Level 5: Transforming
AI drives new business models and industry leadership. The organisation is not just using AI but reshaping how its industry works. Fewer than 1% of organisations globally consider themselves at this level.
The 8 Dimensions
The framework assesses organisations across eight dimensions, each weighted according to its strategic importance. Together, they provide a comprehensive picture of AI readiness that goes beyond technology to include people, processes, and governance.
Strategy & Leadership
How clearly AI is connected to business strategy, and how actively leadership champions and resources AI initiatives. Organisations with executive-sponsored AI strategies are significantly more likely to report meaningful financial impact.
People & Culture
The skills, mindset, and willingness of your people to work with AI, and how roles are evolving to incorporate AI capabilities. People are consistently identified as the most common bottleneck in AI adoption.
Data Readiness
The quality, accessibility, and governance of your data as fuel for AI. Without clean, well-governed data, AI tools produce unreliable results. This dimension often requires the most groundwork but delivers compounding returns.
Technology & Infrastructure
The platforms, tools, and technical environment available to support AI. Technology infrastructure does not need to be sophisticated to start with AI, but as use matures, the infrastructure needs to keep pace.
Process & Workflow Integration
How deeply AI is embedded into business processes, and how workflows have been redesigned to capture AI value. Research shows that workflow redesign, not tool deployment, is the primary driver of enterprise impact from AI.
Governance & Risk Management
The policies, accountability structures, and risk management practices that ensure AI is used safely, ethically, and effectively. Starting with basic acceptable use guidelines addresses the most immediate risks at minimal cost.
Training & Capability Development
How systematically the organisation builds and maintains AI skills across all levels. Only 46% of NZ organisations have provided AI skills training in the past six months, representing a significant gap and opportunity.

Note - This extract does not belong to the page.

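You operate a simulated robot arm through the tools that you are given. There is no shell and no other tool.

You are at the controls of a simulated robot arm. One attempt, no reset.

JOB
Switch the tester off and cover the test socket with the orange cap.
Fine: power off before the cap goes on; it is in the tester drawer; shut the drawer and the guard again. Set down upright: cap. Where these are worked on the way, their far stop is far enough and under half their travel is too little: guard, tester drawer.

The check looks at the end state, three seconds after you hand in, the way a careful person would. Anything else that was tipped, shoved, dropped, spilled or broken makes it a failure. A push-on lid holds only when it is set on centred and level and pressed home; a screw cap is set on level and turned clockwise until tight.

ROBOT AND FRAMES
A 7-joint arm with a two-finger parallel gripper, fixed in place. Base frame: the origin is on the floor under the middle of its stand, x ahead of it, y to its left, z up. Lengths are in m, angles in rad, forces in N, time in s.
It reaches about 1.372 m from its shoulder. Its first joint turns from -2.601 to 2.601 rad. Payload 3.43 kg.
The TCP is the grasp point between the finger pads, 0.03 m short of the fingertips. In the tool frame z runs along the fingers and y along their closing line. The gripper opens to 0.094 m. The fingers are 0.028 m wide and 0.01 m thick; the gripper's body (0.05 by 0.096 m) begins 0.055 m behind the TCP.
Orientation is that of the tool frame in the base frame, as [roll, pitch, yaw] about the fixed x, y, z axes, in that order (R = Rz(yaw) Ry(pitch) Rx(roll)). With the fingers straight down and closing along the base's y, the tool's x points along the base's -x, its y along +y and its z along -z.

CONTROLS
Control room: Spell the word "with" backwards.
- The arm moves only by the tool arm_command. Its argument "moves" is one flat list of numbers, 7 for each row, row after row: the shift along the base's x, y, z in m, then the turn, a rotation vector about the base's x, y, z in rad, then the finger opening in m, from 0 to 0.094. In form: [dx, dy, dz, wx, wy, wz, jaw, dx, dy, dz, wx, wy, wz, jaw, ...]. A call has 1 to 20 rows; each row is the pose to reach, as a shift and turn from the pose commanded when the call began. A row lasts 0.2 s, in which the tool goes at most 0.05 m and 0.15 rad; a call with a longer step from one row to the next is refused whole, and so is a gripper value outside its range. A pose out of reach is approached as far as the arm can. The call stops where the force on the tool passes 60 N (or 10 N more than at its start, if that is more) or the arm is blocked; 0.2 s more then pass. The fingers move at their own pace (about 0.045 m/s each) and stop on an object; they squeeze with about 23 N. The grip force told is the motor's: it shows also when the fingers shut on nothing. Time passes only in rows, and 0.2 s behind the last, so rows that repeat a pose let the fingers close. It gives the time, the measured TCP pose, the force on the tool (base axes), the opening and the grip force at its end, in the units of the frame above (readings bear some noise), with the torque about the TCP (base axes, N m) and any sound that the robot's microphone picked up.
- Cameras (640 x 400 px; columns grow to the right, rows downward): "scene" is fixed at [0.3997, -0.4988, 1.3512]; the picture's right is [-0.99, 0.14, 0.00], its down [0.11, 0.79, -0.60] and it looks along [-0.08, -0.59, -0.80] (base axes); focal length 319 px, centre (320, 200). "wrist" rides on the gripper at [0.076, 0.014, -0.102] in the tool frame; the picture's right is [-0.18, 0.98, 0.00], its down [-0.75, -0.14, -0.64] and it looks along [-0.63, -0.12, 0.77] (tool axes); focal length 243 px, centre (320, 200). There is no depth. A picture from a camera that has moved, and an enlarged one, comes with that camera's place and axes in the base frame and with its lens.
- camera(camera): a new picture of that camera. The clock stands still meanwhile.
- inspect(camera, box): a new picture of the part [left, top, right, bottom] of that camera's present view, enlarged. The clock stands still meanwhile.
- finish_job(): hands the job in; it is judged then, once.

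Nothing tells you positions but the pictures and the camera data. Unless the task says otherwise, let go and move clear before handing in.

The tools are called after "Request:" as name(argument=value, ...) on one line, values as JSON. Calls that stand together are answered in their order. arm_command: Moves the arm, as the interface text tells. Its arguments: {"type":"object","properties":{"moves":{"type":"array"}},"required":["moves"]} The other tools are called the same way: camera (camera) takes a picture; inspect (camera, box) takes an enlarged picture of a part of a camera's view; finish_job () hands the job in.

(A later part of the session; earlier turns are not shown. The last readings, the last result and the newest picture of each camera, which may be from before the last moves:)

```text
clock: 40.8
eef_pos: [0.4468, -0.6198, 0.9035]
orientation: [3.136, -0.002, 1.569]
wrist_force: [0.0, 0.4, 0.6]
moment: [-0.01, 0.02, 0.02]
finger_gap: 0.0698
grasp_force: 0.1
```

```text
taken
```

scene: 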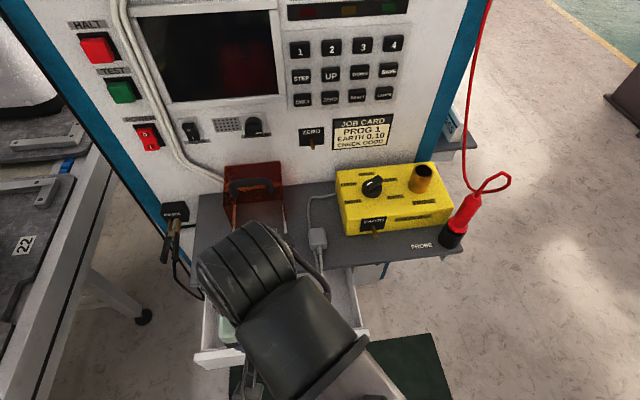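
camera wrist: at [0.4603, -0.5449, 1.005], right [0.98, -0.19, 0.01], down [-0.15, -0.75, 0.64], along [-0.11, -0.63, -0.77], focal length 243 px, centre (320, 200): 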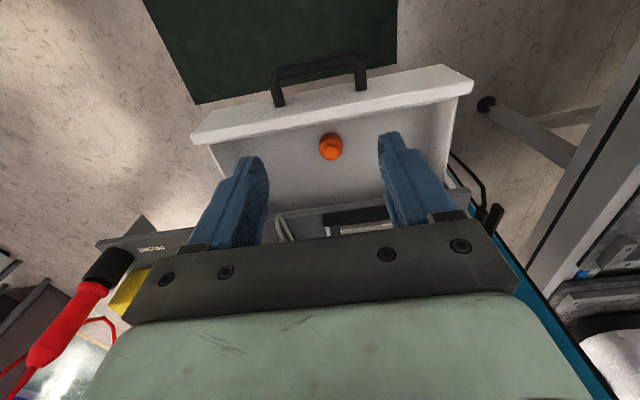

NZ Regulatory & Responsible AI
Compliance with New Zealand's regulatory environment and alignment with responsible AI principles, including te ao Māori considerations. New Zealand has adopted a principles-based approach to AI regulation, relying on existing laws like the Privacy Act 2020 rather than creating new AI-specific legislation.
Research Foundations
The Cairn AI Maturity Framework draws on established international AI maturity models and research, including work from Gartner, Deloitte, McKinsey, and AI Sweden, as well as NZ-specific sources including:
- MBIE Responsible AI Guidance for Businesses (July 2025)
- The NZ Privacy Act 2020 and Privacy Commissioner AI guidance
- Te Mana Raraunga principles on Māori data sovereignty
- The Algorithm Charter for Aotearoa New Zealand
- OECD AI Principles (adopted by NZ, June 2024)
- AI Forum NZ research and reports
- NIST AI Risk Management Framework
The framework synthesises these inputs into a practical, actionable assessment designed specifically for the NZ business context, rather than reproducing any single existing model.
Calibrated for New Zealand
While AI maturity frameworks exist globally, the Cairn AI Maturity Framework is specifically calibrated for New Zealand conditions:
- 91% of NZ AI adopters report efficiency gains, but only 12% have scaled enterprise-wide
- NZ-specific regulatory context including the Privacy Act 2020 and MBIE guidance
- Te ao Māori perspectives and Māori data sovereignty considerations
- NZ market size and industry context (SME-heavy economy)
- Benchmarking against NZ and international publicly available research
The assessment questions, scoring thresholds, and recommendations are all designed to reflect the realities of AI adoption in Aotearoa New Zealand.